IAEA reviews Japan's nuclear restart process

31 January 2012

  
A team of international nuclear safety experts has reviewed Japan's procedure to confirm the safety of its nuclear plants as dire economic conditions grip the country's power industry.

A mission to Japan lasting from 23 to 31 January saw a team of ten experts from the International Atomic Energy Agency (IAEA) and its member states spend time with Japan's nuclear safety regulator, NISA, which is conducting a two-stage assessment process to ensure nuclear plants have adequate protection against extreme external events.

While NISA continues its work to review the preliminary assessments, supported by the Nuclear Safety Commission and the Japanese Nuclear Energy Safety Organization, reactors are still closing one by one for mandatory safety inspections. Currently only three are in operation from a potential operating fleet of 44, not counting the ten Fukushima Daiichi and Daiini units.

The preliminary report from the IAEA team to the Japanese government said NISA and nuclear operators had "promptly addressed" emergency safety measures after the accident at Fukushima Daiichi. It contained a range of recommendations to NISA to ensure thorough and lasting improvements in safety are made.

IAEA team leader James Lyons (Gregg Webb / IAEA) 460x123.jpg
James Lyons, leader of the IAEA mission, at NISA headquarters in Tokyo 
(Image: Gregg Webb / IAEA)


The Fukushima accident began after massive tsunami flooding disabled on-site power supplies as well as cooling. The overheating that followed saw three core melts and hydrogen explosions ruin four reactor units. In future, nuclear power plants in Japan and the world over must be better protected from extreme external events like those that hit Fukushima Daiichi - and better prepared to manage such a situation should it occur.

Shortly after the accident NISA demanded that Japan's nuclear power companies report on the safety margins of their power plants under Fukushima-like accident conditions in a 'primary assessment.' These documents are to be reviewed by NISA before a reactor can be granted permission to restart at the end of a mandatory inspection outage.

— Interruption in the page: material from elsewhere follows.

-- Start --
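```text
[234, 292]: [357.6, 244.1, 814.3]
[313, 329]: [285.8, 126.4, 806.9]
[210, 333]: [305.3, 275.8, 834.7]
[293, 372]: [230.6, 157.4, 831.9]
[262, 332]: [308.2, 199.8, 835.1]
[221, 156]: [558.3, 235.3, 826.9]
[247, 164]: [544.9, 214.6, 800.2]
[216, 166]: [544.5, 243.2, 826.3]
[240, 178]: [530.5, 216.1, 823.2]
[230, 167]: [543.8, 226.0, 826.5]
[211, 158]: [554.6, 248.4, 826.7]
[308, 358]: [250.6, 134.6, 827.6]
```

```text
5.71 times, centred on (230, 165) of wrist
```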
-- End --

No date has been slated for the first restart, and even with the go-ahead from NISA power companies would still require approval from local prefectural governments. Although this is not a legal requirement, the deference traditionally shown by power companies to local officials has become mandatory in post-Fukushima Japan.

NISA has so far received 15 primary assessments including one relating to the third reactor at Kansai Electric Power Company's Ohi nuclear power plant, which was visited by the IAEA team. There they saw the new measures taken by Kansai, including new used fuel pool refill systems, mobile back-up generators and robust stores of emergency equipment.

The 'secondary assessment' of Japan's program will be an overall evaluation that relates closely to the stress tests carried out in the European Union and elsewhere. However, the IAEA said the secondary assessment is to "inform whether to continue or halt operations," implying that permanent closure of nuclear sites is a possibility. Many improvements to safety, site preparation and emergency management have been recommended in other countries, but none have so far suggested the permanent shutdown of a nuclear facility.

If nuclear reactors do not restart, Japan faces the challenge of meeting summer peak demand without a large part of its usual power supply, although it is thought that continued energy austerity might be able to bridge the gap.

The cost of this extended nuclear shutdown, however, is catastrophic: Importing an extra ¥4.3 trillion ($55 billion) of fossil fuel tipped Japan's trade balance into the red for 2011; and today Bloomberg reported financial results from six Japanese power companies that counted total losses of ¥463 billion ($6.0 billion) due to increased fossil fuel costs and idled nuclear capacity.